TEXT SHOWN:
-- Begin --

You’re Not Failing on Freelance Platforms Because They're Saturated
You’re failing because you’re treating a search engine like an art gallery.
I still remember posting my early design work on DeviantArt. You uploaded your best pieces, hoped people would discover them, and waited for the appreciation to roll in. That’s what I call portfolio culture: led by passion, validated by peers.
When I first joined Upwork, I brought the same mindset. I curated my strongest creative samples, wrote a bio that reflected my personality, and waited.
Illustrated representation of Adriana waiting
Of course nothing happened. My immediate conclusion: the platform is saturated. Too many freelancers, not enough work. I nearly quit.
That assumption was completely wrong — and it almost cost me $400k+.
The $400K Lesson
After eventually earning over $360k+ on Upwork and $65k+ on Fiverr (I have to thank the internet myths for starting way too late on that one), I can tell you exactly what I got wrong in those early days.
I was thinking like a creative. Not like a client.
Creatives market themselves through passion, talent, and aesthetics. But clients aren’t buying any of that. They’re buying risk reduction. They want someone who will solve a specific problem, on time, without friction — the right deliverable at the right price. (Not to be mistaken for cheap work.)

-- End --

PROBLEM SET:
• 1. Show the exact text of the text shown starting from "The $400K Lesson" and stopping at the end of "those early days.".
• 2. Carry the text shown on from its last sentence.

RAW RECORDS:

-- Begin --

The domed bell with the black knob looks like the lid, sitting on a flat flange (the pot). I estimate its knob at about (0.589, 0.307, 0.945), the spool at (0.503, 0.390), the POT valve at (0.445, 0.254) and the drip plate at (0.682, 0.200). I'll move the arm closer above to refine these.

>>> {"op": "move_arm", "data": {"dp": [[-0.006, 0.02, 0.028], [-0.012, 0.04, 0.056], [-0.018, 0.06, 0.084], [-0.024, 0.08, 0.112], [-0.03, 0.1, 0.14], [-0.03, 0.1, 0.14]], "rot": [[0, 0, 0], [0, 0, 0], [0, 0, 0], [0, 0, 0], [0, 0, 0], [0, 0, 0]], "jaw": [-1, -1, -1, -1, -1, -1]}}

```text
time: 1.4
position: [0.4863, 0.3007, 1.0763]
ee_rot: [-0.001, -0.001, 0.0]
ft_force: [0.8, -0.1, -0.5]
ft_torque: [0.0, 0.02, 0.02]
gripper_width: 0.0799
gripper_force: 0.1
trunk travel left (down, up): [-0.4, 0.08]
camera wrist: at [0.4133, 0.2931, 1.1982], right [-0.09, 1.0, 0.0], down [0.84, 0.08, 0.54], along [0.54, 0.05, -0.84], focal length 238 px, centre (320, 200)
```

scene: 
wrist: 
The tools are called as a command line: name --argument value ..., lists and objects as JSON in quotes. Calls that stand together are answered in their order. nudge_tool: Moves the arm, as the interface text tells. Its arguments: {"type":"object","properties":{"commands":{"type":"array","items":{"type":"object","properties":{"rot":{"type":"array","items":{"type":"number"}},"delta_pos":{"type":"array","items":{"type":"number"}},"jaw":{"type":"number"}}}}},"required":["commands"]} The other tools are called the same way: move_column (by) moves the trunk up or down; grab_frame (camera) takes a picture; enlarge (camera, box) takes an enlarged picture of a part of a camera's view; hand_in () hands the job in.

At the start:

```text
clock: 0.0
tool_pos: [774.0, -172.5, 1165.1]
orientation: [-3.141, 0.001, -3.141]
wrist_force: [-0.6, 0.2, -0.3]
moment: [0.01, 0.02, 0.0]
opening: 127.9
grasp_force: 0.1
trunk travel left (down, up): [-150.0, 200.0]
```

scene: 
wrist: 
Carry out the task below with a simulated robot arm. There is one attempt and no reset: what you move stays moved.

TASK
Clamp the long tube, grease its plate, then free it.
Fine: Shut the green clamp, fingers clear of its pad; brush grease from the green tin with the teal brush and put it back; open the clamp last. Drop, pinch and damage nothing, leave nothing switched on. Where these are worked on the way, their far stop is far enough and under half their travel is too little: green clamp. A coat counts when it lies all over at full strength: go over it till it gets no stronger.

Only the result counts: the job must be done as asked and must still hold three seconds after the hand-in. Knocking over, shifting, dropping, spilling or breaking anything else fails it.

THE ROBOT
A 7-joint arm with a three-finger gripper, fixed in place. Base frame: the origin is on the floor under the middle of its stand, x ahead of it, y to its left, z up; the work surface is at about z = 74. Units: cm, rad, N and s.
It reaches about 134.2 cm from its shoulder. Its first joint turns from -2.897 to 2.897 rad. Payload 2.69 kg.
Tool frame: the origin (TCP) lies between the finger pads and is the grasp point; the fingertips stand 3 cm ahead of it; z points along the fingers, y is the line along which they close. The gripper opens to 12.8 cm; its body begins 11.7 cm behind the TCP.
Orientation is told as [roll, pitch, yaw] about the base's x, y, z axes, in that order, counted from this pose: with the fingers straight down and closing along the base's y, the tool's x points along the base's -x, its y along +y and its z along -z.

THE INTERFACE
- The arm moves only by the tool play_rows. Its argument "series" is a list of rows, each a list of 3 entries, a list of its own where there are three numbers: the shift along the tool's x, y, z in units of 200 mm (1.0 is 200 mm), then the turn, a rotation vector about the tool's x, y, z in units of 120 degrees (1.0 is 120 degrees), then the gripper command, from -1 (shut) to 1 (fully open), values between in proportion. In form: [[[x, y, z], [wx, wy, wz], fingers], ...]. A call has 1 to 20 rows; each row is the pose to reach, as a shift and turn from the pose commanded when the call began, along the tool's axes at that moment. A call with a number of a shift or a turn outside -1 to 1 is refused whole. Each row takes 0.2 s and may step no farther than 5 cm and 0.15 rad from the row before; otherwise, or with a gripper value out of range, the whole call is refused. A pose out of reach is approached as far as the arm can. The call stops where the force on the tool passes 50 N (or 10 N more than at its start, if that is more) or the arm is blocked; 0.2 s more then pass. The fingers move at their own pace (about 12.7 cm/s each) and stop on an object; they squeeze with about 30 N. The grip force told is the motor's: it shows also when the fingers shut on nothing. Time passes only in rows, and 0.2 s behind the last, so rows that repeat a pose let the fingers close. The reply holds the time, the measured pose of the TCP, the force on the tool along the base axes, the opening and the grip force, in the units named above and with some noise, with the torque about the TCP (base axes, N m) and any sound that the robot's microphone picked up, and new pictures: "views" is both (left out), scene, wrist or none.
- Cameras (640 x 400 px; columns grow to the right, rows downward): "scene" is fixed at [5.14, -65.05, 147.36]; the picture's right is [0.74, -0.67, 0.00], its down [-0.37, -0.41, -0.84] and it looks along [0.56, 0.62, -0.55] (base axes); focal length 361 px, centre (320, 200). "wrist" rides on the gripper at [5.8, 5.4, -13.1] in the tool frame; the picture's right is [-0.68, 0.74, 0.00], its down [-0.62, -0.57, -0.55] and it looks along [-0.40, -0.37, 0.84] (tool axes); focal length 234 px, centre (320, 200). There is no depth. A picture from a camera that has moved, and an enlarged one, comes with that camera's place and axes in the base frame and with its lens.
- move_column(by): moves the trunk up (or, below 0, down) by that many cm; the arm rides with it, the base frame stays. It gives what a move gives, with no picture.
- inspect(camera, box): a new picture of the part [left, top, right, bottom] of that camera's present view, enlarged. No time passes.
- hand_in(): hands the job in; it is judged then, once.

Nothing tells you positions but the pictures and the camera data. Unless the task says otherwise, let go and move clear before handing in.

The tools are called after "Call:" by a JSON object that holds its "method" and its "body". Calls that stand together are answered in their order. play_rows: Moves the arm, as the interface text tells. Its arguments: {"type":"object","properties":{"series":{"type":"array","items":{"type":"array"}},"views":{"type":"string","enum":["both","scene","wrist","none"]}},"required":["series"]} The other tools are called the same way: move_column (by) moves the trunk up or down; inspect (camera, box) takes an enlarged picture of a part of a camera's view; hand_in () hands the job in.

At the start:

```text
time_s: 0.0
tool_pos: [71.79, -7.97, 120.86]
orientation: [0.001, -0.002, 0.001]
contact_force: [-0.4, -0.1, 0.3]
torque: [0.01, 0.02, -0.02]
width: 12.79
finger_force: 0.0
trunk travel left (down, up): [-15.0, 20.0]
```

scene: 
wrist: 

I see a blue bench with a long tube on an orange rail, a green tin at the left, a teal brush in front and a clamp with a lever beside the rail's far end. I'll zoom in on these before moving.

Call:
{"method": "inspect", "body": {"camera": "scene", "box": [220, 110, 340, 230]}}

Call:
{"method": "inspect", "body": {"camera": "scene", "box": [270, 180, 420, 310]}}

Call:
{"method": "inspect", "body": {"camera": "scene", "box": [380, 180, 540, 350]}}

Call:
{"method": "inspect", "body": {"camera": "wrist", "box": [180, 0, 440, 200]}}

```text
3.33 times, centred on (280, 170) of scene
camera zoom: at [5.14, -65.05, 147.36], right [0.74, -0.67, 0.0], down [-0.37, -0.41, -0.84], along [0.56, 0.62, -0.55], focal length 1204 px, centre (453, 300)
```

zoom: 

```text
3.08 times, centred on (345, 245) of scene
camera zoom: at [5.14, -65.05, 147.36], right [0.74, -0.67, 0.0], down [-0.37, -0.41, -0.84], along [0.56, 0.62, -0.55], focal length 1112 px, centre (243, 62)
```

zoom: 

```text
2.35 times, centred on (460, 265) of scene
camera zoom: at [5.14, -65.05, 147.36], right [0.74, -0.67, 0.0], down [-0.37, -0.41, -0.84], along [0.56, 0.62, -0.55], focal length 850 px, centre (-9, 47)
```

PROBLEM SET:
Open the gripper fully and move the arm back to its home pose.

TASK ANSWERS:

-- End --

TASK ANSWERS:
• 1.
The $400K Lesson
After eventually earning over $360k+ on Upwork and $65k+ on Fiverr (I have to thank the internet myths for starting way too late on that one), I can tell you exactly what I got wrong in those early days.

• 2.
Fiverr and Upwork aren’t galleries. They’re search engines.
And no one goes to Google to feel inspired. They go because they have a problem and they need it solved.
The Question That Changes Everything
Most struggling freelancers ask themselves: “What work do I want to show?”
Successful freelancers ask: “What problems are buyers already searching for?”
That single reframe is the difference between building a service around your taste and building one around actual demand.
Fiverr gives you the tools to answer this question directly. Their analytics show you:
What keywords buyers are actively searching
How much money is moving through each category
How competitive any given niche actually is
This data exists. Most freelancers ignore it entirely. Instead they build gigs around what they enjoy creating, what’s trending on Instagram, or what looks good in a portfolio. And then they wonder why no one is buying.
Map illustration trending on #10, average order price >$100
That's exactly how I decided to add a Map Illustration gig to my services — not because I was passionate about maps, but because the data told me buyers were searching for them. And I still got to draw in my style, because that's something I offer inside each package: Art Direction. So you get to have your cake and eat it, too ;)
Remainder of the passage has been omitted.